=== Problem 1 ===
Could you give the source passage again in full?

=== Source passage ===
Even with the subsequent renovations however, dwindling College finances in the 1960s and '70s limited creativity in the kitchen, and Don’s cuisine and the conditions of the kitchen is a distinctive memory for many alumni. Ian Manning (TC 1963), then a junior tutor at Trinity, recounts an unforgettable experience:

'One night I had occasion to visit the kitchen, so I opened the door, turned on the light and watched the place become alive with little black oblong shapes scuttling for the nearest shade.'
Ian Manning (TC 1963)

The following year, Manning was appointed a lecturer at Madras Christian College in Chennai, India, with a flat and small kitchen to live in. 'This kitchen, too, was alive with cockroaches, but thanks to Trinity, caused me no discomfort, as I was already familiar with harmless kitchen wildlife.'

Margot Foster's (TC 1976) assessment of 'the greasy chef Don Grilli and the chicken supreme springing from his condemned kitchen' or the 'High Church fish and chips on Friday nights and huge steaks and endless chips on Saturday nights', while brutal, is not without more than a hint of familiarity for many generations of students in Trinity at the time.

=== Available data ===
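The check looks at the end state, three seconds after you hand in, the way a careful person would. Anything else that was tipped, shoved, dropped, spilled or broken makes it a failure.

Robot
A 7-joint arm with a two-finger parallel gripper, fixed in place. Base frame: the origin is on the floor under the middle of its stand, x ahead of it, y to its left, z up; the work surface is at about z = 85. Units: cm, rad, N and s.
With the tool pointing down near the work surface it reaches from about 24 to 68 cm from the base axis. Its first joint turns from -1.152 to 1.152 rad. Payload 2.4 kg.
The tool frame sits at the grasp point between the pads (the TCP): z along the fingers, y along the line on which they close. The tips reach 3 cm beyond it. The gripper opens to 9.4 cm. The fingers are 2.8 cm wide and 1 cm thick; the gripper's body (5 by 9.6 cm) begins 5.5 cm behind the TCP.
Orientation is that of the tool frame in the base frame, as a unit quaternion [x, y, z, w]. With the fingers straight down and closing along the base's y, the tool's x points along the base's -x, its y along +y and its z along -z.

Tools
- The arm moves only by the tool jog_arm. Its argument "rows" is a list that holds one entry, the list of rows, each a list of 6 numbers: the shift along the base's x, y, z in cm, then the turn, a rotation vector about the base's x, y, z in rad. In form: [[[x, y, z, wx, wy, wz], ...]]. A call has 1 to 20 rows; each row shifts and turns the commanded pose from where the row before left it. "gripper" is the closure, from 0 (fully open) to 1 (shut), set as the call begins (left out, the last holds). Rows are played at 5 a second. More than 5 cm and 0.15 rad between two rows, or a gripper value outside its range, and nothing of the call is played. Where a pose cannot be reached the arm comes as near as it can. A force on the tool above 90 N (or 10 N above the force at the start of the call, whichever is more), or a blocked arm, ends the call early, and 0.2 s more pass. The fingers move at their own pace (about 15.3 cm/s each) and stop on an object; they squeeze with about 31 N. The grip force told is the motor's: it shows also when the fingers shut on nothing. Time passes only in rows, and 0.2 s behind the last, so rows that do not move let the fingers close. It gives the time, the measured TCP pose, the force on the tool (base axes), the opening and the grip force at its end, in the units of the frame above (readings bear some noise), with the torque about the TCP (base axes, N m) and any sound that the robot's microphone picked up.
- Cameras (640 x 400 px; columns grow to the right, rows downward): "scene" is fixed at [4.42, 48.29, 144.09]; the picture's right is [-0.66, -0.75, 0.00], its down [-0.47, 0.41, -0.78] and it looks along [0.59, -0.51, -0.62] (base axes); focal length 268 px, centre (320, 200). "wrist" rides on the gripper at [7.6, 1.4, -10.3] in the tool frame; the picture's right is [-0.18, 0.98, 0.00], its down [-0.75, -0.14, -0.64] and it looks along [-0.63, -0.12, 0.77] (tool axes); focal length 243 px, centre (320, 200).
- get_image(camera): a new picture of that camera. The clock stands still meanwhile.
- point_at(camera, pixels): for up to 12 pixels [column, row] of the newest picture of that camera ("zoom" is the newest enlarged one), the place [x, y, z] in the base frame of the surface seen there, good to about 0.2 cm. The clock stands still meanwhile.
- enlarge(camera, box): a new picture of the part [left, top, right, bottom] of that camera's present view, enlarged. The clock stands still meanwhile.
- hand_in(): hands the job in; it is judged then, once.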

=== Problem 2 ===
Exactly as written, return the lines from the line containing "A 7-joint arm" through the line containing "The tool frame sits", both included.

=== Exercise response 1 ===
Even with the subsequent renovations however, dwindling College finances in the 1960s and '70s limited creativity in the kitchen, and Don’s cuisine and the conditions of the kitchen is a distinctive memory for many alumni. Ian Manning (TC 1963), then a junior tutor at Trinity, recounts an unforgettable experience:

'One night I had occasion to visit the kitchen, so I opened the door, turned on the light and watched the place become alive with little black oblong shapes scuttling for the nearest shade.'
Ian Manning (TC 1963)

The following year, Manning was appointed a lecturer at Madras Christian College in Chennai, India, with a flat and small kitchen to live in. 'This kitchen, too, was alive with cockroaches, but thanks to Trinity, caused me no discomfort, as I was already familiar with harmless kitchen wildlife.'

Margot Foster's (TC 1976) assessment of 'the greasy chef Don Grilli and the chicken supreme springing from his condemned kitchen' or the 'High Church fish and chips on Friday nights and huge steaks and endless chips on Saturday nights', while brutal, is not without more than a hint of familiarity for many generations of students in Trinity at the time.

=== Exercise response 2 ===
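A 7-joint arm with a two-finger parallel gripper, fixed in place. Base frame: the origin is on the floor under the middle of its stand, x ahead of it, y to its left, z up; the work surface is at about z = 85. Units: cm, rad, N and s.
With the tool pointing down near the work surface it reaches from about 24 to 68 cm from the base axis. Its first joint turns from -1.152 to 1.152 rad. Payload 2.4 kg.
The tool frame sits at the grasp point between the pads (the TCP): z along the fingers, y along the line on which they close. The tips reach 3 cm beyond it. The gripper opens to 9.4 cm. The fingers are 2.8 cm wide and 1 cm thick; the gripper's body (5 by 9.6 cm) begins 5.5 cm behind the TCP.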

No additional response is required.